Sure there are competitors, Google Voice and Apple’s FaceTime, but Skype has an enormous lead and Skype already has two established features that should be the envy of any Internet company: 1) they have a platform that could readily be used for advertising and promotion and 2) they already have a system in place to charge people (i.e., Skype Credit and Skype subscription services) that enable them to make money by charging people some of the lowest prices anywhere for dialing land and mobile phones.

Hats off to Microsoft.  My only advice to the company: keep Skype separate and remember what has made it a success in the first place.  Too much change to the service, especially pricing and how the Skype interface works, could be fatal.


In branding you really cannot have your cake and eat it too.

(A branding aside, Ferrari announced a family car this past week.  Wow.  What a mistake.  Sure, family driving is a nice, rich market, but family driving is not what Ferrari is all about.  Brand extensions that contradict your core characteristics dilute the brand.  This is known as the trading-down strategy and it’s inherently risky because your traditional target market can be quickly alienated.  End of story.)

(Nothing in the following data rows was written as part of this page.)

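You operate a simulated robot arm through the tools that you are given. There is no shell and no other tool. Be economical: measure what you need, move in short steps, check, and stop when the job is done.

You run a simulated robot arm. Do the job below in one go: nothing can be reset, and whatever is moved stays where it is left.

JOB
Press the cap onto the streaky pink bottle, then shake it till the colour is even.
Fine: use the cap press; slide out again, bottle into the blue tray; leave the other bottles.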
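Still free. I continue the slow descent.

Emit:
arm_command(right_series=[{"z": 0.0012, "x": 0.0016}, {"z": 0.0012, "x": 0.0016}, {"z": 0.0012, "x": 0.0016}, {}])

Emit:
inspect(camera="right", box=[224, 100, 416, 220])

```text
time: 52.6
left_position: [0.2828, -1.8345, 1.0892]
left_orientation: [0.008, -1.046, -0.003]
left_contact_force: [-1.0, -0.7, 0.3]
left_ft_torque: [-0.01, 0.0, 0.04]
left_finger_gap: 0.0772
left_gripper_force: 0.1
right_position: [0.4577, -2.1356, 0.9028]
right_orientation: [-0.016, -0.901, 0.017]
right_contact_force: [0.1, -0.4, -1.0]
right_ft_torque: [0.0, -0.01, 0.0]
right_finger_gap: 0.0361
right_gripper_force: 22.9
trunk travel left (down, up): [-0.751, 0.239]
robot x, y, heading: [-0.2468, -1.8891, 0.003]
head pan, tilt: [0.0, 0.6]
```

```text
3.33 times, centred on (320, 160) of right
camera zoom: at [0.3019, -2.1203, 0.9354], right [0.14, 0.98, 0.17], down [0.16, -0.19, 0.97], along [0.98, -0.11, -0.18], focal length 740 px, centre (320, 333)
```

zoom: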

The Ivy League is our loser of the week for precisely this reason. 

These select schools have built their reputations over literally hundreds of years by being just that: select.

They can rightly be accused of being elitist, but it is being elitist that supports their enduring appeal.

Recently, though, some of the schools in the Ivy League seem to have been practicing some below-the-belt marketing aimed at broadening their audience and making the schools –as if this were even necessary— look even more exclusive.  How?  By reaching out with promotional materials and invitations to apply to students who didn’t stand a snowball’s chance in hell of getting accepted.  This plumps the numbers so that an even smaller percentage of people actually get accepted (this year, for example, a record 6.2 percent of applicants were accepted at Harvard).

Folks, this is really the worst kind of marketing.  Not only does it leave a terrible taste in the mouth of thousands who find themselves rightfully disillusioned at a very sensitive time of their lives, but it also sends a message that these highly esteemed institutions have stooped to cynical and predatory marketing gimmicks –the kind of stunts that give marketing a bad name.

Fact is, this isn’t marketing at all because it violates one of the cornerstone rules of marketing: don’t raise false expectations in your Target Market.  Don’t pretend to be able to deliver something that you cannot.  Promotions that do this are doomed to fail.  They might not seem to fail right away (e.g., Harvard and others get significant spikes in the number of applicants), but they corrode brand equity.  Like Ferrari you can’t be exclusive and simultaneously not-exclusive.

But the Ivy League isn’t just some luxury or status brand, it is an institutional brand that is meant to express high academic and, dare-I-say-it?, ethical and cultural values.  Tactics like this are even more damaging for institutional brands.

The good news for the Ivy League is this: if they abandon these cheap tactics soon, the damage shouldn’t be permanent.  After all, it takes generations to build up profound institutional brands like these and they won’t be diminished overnight.  The only question is: will these tactics stop?  When distinguished college admissions counselors are calling Harvard’s tactics “not honorable” and “misleading,” they better.

And, remember, it’s always easier when you keep marketing and branding in mind. 




Marketing without an understanding of the brand behind the campaign is just a tactic at a fire sale.